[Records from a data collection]
---*---

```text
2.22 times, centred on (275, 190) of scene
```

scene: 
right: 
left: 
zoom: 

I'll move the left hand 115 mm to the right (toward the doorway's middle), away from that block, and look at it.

---*---

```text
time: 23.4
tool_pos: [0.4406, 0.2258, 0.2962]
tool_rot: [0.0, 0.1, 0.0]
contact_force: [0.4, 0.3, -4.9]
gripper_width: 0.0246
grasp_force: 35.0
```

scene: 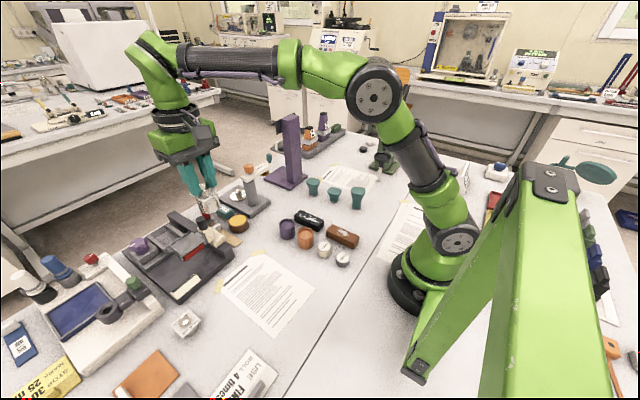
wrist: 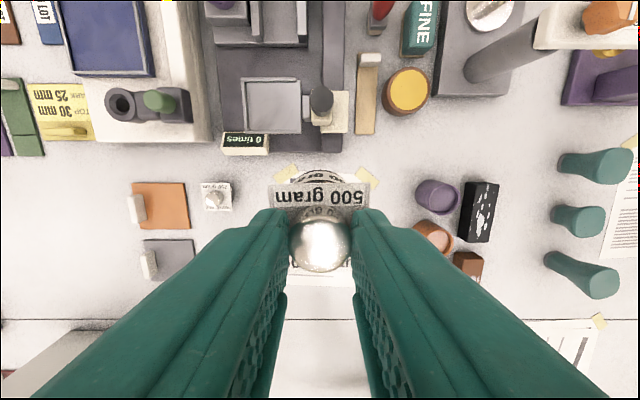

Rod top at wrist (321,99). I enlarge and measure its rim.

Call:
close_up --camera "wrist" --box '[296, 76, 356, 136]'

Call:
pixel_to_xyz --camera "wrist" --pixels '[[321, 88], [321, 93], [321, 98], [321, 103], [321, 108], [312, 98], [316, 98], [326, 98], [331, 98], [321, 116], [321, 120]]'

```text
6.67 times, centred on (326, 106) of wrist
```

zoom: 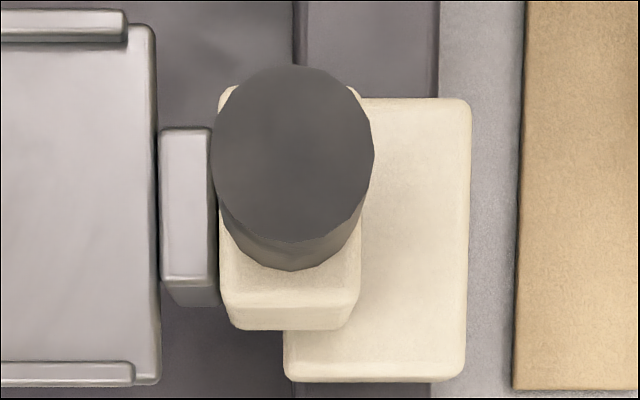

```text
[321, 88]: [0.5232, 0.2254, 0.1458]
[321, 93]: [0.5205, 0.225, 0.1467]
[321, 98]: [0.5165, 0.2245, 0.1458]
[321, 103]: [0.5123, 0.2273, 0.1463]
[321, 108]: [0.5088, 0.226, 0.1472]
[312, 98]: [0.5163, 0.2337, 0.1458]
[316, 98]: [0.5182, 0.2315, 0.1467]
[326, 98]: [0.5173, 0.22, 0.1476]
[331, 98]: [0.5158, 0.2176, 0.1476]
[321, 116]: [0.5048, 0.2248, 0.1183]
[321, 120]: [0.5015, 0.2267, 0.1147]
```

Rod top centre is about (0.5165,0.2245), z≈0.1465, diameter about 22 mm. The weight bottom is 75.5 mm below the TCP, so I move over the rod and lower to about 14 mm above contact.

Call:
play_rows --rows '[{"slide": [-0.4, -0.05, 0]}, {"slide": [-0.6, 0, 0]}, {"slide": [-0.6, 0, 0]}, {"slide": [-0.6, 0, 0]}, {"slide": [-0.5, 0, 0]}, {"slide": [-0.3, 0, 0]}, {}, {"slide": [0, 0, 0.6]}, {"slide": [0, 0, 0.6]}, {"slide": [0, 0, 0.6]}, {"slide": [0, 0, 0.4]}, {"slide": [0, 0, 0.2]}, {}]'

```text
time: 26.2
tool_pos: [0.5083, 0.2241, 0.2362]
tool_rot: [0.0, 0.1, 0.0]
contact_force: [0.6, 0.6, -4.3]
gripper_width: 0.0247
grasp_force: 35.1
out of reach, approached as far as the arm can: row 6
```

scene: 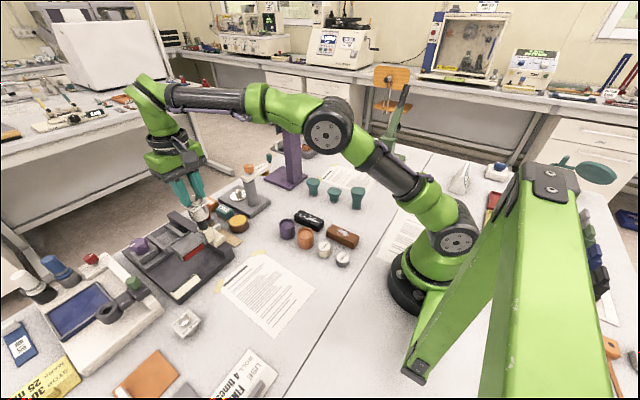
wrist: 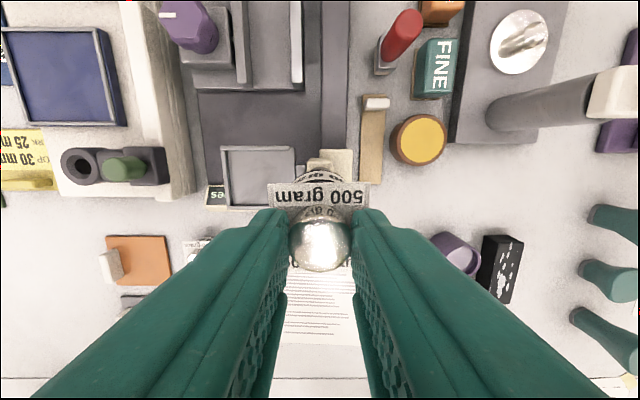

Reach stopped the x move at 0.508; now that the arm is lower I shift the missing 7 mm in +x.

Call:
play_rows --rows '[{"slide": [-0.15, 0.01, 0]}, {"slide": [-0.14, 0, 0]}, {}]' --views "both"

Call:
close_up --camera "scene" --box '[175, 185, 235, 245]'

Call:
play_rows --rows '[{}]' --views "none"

---*---

• **TEXT PASSAGE**
Com o tempo e as experiências trocadas nos grupos de apoio à adoção, entendemos que não é essa a realidade dos abrigos do país. Fomos ao fórum e modificamos nosso cadastro: aceitávamos crianças maiores de 2 anos e com irmãos de até 7 anos. Chegamos a lidar com a frustração de nos empolgar com três irmãos no Rio de Janeiro, adoção que não deu certo por questões judiciais. Após um mês, nova ligação do fórum. Receando uma nova decepção, fomos, num sábado de 2009, conhecer duas irmãs: a mais velha, de 6 anos, e a caçula, de 3. Nos apaixonamos por elas. Passamos o domingo juntos e, na noite da segunda-feira, elas já estavam morando em casa, sem ‘estágio’, sem nada!
De repente, me vi totalmente despreparada. Não tínhamos cama, chupeta, mamadeira, fraldas, roupas... Fiquei alucinada, perdida. As meninas chegaram com piolhos. Não fazia a menor ideia do que fazer! Minha mãe veio me ajudar, eu me senti muito insegura. Medo era o sentimento mais presente. Medo de não dar certo, de elas não gostarem de mim, de minha relação com o marido estar mudando, do futuro... Compramos iogurtes e todas as guloseimas que as crianças adoram. Mas elas nunca tinham visto nada parecido, estranhavam tudo. Acabei tendo de jogar fora muita coisa. A menor chamava a maior de mãe. E a maior não agia como uma criança, tinha medo de brincar. O papel dela, até então, era cuidar da irmã. Um dia, a caçula fez cocô no biquíni, ela pegou-o na mão e o escondeu. Morria de medo que eu ficasse brava e não quisesse mais ficar com elas. Fazia tudo para nos agradar.
Fomos mostrando e dando a segurança para elas de que tudo estava dando certo. No começo, a maiorzinha não aceitava carinho, não conseguia de jeito algum dar um abraço, um beijo em mim e no pai. Só com o passar do tempo despertou a verdadeira menina, que é carinhosa, meiga, sensível e sempre alto-astral. Ela não sabia ler nem escrever. Levamos um mês para decidir o que faríamos. Foi complicado achar uma escola, pois ela estava atrasada em relação às outras crianças da mesma idade. Mas as duas sempre foram muito educadas. Sei dizer que está sendo a melhor experiência de nossas vidas. Amadurecemos e nos sentimos extremamente felizes com essa oportunidade de cuidar dessas joias que estão conosco."
"Tô tão apaixonada por você"

---*---

• **EXERCISE 1**
Write out the text passage from "Com o tempo" to "sem ‘estágio’, sem nada!", both included.
• **EXERCISE 2**
Keep the text passage going from its last sentence.

• **RESPONSE 1**
Com o tempo e as experiências trocadas nos grupos de apoio à adoção, entendemos que não é essa a realidade dos abrigos do país. Fomos ao fórum e modificamos nosso cadastro: aceitávamos crianças maiores de 2 anos e com irmãos de até 7 anos. Chegamos a lidar com a frustração de nos empolgar com três irmãos no Rio de Janeiro, adoção que não deu certo por questões judiciais. Após um mês, nova ligação do fórum. Receando uma nova decepção, fomos, num sábado de 2009, conhecer duas irmãs: a mais velha, de 6 anos, e a caçula, de 3. Nos apaixonamos por elas. Passamos o domingo juntos e, na noite da segunda-feira, elas já estavam morando em casa, sem ‘estágio’, sem nada!

• **RESPONSE 2**
Maria Rita Serrano, 42 anos, bancária
"A adoção da minha filha foi um processo natural - foi paixão à primeira vista. Em 2001, eu era vice-prefeita e secretária da área social de Rio Grande da Serra, na Grande São Paulo. Sob minha responsabilidade, estava o abrigo para crianças em situação de risco. Naquele ano, a Diana, de 1 ano e meio, foi abrigada, após o conselho tutelar encontrá-la abandonada na rua. Foi um caso muito especial. Ela chorou muito nos primeiros dias e se recusava a ficar com as cuidadoras. Tivemos de deslocar um guarda municipal para cuidar dela. Depois, soubemos que esse comportamento era decorrente dos maus-tratos da progenitora e dos cuidados que ela recebia de um morador de rua, por quem criou um forte vínculo afetivo.
Passados alguns meses, pedi autorização da juíza da Vara da Infância para poder levá-la para passear nos fins de semana. Eu estava no início de uma gestação, mas perdi o bebê. Em 2003, engravidei e, pela segunda vez, perdi o bebê, o que só fez aumentar meu desejo pela adoção da Diana. Quando ficou claro que a paixão era mútua, entrei com o pedido de guarda e o processo de adoção, efetivado cinco anos depois. Um dia, perguntei se ela gostaria de morar conosco e a resposta veio com um sorriso e a frase: ‘Tô tão apaixonada por você’.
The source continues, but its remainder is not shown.